» **RAW DATA**:

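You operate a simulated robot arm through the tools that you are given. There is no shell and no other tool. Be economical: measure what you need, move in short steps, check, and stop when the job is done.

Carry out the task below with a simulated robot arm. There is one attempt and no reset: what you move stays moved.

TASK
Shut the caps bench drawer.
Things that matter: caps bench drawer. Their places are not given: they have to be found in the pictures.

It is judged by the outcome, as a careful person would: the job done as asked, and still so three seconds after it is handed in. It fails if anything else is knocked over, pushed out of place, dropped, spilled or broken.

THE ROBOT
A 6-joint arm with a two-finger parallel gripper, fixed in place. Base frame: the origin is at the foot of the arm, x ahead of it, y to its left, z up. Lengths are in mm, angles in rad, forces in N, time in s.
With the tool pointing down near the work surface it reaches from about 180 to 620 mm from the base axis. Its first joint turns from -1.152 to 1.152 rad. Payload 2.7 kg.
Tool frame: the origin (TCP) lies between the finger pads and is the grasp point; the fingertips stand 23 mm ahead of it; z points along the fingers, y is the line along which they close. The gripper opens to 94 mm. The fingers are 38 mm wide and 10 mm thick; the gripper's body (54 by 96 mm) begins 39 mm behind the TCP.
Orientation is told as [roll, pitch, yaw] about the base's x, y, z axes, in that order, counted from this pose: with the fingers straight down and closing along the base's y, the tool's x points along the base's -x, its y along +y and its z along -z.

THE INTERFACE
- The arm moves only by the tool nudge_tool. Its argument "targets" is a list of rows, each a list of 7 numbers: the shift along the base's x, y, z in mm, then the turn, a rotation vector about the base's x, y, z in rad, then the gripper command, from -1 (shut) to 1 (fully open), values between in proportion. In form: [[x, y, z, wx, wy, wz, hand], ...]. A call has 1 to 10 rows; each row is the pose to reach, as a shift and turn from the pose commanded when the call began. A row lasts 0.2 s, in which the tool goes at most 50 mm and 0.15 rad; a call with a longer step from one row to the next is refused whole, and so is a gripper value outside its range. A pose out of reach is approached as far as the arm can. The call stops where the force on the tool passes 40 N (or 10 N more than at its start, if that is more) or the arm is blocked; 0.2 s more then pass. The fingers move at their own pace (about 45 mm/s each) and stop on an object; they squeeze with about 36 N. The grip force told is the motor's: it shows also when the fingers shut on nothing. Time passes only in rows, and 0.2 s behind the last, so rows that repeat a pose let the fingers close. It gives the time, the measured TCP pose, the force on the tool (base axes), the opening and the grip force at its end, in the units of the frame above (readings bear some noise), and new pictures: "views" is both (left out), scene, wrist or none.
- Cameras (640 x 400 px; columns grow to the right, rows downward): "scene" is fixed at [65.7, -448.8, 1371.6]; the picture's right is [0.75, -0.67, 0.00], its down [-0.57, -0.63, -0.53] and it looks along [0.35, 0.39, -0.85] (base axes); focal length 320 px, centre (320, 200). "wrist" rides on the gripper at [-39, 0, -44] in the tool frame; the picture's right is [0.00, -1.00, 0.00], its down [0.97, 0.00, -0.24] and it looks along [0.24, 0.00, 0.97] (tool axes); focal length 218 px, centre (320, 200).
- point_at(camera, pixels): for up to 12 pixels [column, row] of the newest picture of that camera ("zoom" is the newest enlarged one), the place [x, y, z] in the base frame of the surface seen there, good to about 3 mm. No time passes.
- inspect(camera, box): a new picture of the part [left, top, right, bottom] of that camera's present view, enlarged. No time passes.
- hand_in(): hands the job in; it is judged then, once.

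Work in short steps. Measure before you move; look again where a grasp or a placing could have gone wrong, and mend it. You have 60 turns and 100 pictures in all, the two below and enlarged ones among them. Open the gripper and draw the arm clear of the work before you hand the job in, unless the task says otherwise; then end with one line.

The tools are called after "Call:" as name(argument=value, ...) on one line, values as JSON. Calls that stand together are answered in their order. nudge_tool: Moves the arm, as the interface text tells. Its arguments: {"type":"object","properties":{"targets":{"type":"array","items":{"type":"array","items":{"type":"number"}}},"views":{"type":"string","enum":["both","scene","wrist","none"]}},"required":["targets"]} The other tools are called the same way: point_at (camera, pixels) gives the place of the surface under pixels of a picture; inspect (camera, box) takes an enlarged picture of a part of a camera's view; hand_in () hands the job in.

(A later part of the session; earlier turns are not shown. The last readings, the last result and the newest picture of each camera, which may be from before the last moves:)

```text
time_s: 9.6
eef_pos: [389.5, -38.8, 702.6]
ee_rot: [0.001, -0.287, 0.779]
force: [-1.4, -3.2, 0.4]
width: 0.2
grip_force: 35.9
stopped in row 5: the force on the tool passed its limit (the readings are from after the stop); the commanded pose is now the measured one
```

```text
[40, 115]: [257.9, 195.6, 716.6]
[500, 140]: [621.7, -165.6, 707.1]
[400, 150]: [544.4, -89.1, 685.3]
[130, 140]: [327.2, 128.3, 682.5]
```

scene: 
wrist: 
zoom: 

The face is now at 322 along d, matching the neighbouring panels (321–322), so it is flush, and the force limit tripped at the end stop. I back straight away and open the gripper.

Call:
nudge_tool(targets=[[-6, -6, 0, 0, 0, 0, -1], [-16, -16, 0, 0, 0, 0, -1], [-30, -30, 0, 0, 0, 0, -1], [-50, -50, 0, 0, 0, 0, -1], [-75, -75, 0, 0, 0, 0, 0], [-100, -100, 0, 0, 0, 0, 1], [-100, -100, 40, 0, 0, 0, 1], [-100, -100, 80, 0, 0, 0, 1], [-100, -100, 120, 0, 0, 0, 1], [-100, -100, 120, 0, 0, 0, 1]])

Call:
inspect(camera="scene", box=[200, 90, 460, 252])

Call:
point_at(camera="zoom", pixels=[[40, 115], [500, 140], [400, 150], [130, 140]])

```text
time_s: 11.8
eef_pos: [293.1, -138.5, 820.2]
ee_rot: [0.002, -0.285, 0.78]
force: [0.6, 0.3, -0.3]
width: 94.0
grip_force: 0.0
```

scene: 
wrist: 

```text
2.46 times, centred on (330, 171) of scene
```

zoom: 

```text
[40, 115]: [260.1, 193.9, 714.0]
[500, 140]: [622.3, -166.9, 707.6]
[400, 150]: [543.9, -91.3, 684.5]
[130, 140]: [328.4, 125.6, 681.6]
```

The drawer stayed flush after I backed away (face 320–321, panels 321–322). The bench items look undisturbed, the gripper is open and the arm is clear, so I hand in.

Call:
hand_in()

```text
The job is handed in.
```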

» **SET EXERCISE**: Once more, set down the full listing, verbatim.

» **TASK RESULT**:
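You operate a simulated robot arm through the tools that you are given. There is no shell and no other tool. Be economical: measure what you need, move in short steps, check, and stop when the job is done.

Carry out the task below with a simulated robot arm. There is one attempt and no reset: what you move stays moved.

TASK
Shut the caps bench drawer.
Things that matter: caps bench drawer. Their places are not given: they have to be found in the pictures.

It is judged by the outcome, as a careful person would: the job done as asked, and still so three seconds after it is handed in. It fails if anything else is knocked over, pushed out of place, dropped, spilled or broken.

THE ROBOT
A 6-joint arm with a two-finger parallel gripper, fixed in place. Base frame: the origin is at the foot of the arm, x ahead of it, y to its left, z up. Lengths are in mm, angles in rad, forces in N, time in s.
With the tool pointing down near the work surface it reaches from about 180 to 620 mm from the base axis. Its first joint turns from -1.152 to 1.152 rad. Payload 2.7 kg.
Tool frame: the origin (TCP) lies between the finger pads and is the grasp point; the fingertips stand 23 mm ahead of it; z points along the fingers, y is the line along which they close. The gripper opens to 94 mm. The fingers are 38 mm wide and 10 mm thick; the gripper's body (54 by 96 mm) begins 39 mm behind the TCP.
Orientation is told as [roll, pitch, yaw] about the base's x, y, z axes, in that order, counted from this pose: with the fingers straight down and closing along the base's y, the tool's x points along the base's -x, its y along +y and its z along -z.

THE INTERFACE
- The arm moves only by the tool nudge_tool. Its argument "targets" is a list of rows, each a list of 7 numbers: the shift along the base's x, y, z in mm, then the turn, a rotation vector about the base's x, y, z in rad, then the gripper command, from -1 (shut) to 1 (fully open), values between in proportion. In form: [[x, y, z, wx, wy, wz, hand], ...]. A call has 1 to 10 rows; each row is the pose to reach, as a shift and turn from the pose commanded when the call began. A row lasts 0.2 s, in which the tool goes at most 50 mm and 0.15 rad; a call with a longer step from one row to the next is refused whole, and so is a gripper value outside its range. A pose out of reach is approached as far as the arm can. The call stops where the force on the tool passes 40 N (or 10 N more than at its start, if that is more) or the arm is blocked; 0.2 s more then pass. The fingers move at their own pace (about 45 mm/s each) and stop on an object; they squeeze with about 36 N. The grip force told is the motor's: it shows also when the fingers shut on nothing. Time passes only in rows, and 0.2 s behind the last, so rows that repeat a pose let the fingers close. It gives the time, the measured TCP pose, the force on the tool (base axes), the opening and the grip force at its end, in the units of the frame above (readings bear some noise), and new pictures: "views" is both (left out), scene, wrist or none.
- Cameras (640 x 400 px; columns grow to the right, rows downward): "scene" is fixed at [65.7, -448.8, 1371.6]; the picture's right is [0.75, -0.67, 0.00], its down [-0.57, -0.63, -0.53] and it looks along [0.35, 0.39, -0.85] (base axes); focal length 320 px, centre (320, 200). "wrist" rides on the gripper at [-39, 0, -44] in the tool frame; the picture's right is [0.00, -1.00, 0.00], its down [0.97, 0.00, -0.24] and it looks along [0.24, 0.00, 0.97] (tool axes); focal length 218 px, centre (320, 200).
- point_at(camera, pixels): for up to 12 pixels [column, row] of the newest picture of that camera ("zoom" is the newest enlarged one), the place [x, y, z] in the base frame of the surface seen there, good to about 3 mm. No time passes.
- inspect(camera, box): a new picture of the part [left, top, right, bottom] of that camera's present view, enlarged. No time passes.
- hand_in(): hands the job in; it is judged then, once.

Work in short steps. Measure before you move; look again where a grasp or a placing could have gone wrong, and mend it. You have 60 turns and 100 pictures in all, the two below and enlarged ones among them. Open the gripper and draw the arm clear of the work before you hand the job in, unless the task says otherwise; then end with one line.

The tools are called after "Call:" as name(argument=value, ...) on one line, values as JSON. Calls that stand together are answered in their order. nudge_tool: Moves the arm, as the interface text tells. Its arguments: {"type":"object","properties":{"targets":{"type":"array","items":{"type":"array","items":{"type":"number"}}},"views":{"type":"string","enum":["both","scene","wrist","none"]}},"required":["targets"]} The other tools are called the same way: point_at (camera, pixels) gives the place of the surface under pixels of a picture; inspect (camera, box) takes an enlarged picture of a part of a camera's view; hand_in () hands the job in.

(A later part of the session; earlier turns are not shown. The last readings, the last result and the newest picture of each camera, which may be from before the last moves:)

```text
time_s: 9.6
eef_pos: [389.5, -38.8, 702.6]
ee_rot: [0.001, -0.287, 0.779]
force: [-1.4, -3.2, 0.4]
width: 0.2
grip_force: 35.9
stopped in row 5: the force on the tool passed its limit (the readings are from after the stop); the commanded pose is now the measured one
```

```text
[40, 115]: [257.9, 195.6, 716.6]
[500, 140]: [621.7, -165.6, 707.1]
[400, 150]: [544.4, -89.1, 685.3]
[130, 140]: [327.2, 128.3, 682.5]
```

scene: 
wrist: 
zoom: 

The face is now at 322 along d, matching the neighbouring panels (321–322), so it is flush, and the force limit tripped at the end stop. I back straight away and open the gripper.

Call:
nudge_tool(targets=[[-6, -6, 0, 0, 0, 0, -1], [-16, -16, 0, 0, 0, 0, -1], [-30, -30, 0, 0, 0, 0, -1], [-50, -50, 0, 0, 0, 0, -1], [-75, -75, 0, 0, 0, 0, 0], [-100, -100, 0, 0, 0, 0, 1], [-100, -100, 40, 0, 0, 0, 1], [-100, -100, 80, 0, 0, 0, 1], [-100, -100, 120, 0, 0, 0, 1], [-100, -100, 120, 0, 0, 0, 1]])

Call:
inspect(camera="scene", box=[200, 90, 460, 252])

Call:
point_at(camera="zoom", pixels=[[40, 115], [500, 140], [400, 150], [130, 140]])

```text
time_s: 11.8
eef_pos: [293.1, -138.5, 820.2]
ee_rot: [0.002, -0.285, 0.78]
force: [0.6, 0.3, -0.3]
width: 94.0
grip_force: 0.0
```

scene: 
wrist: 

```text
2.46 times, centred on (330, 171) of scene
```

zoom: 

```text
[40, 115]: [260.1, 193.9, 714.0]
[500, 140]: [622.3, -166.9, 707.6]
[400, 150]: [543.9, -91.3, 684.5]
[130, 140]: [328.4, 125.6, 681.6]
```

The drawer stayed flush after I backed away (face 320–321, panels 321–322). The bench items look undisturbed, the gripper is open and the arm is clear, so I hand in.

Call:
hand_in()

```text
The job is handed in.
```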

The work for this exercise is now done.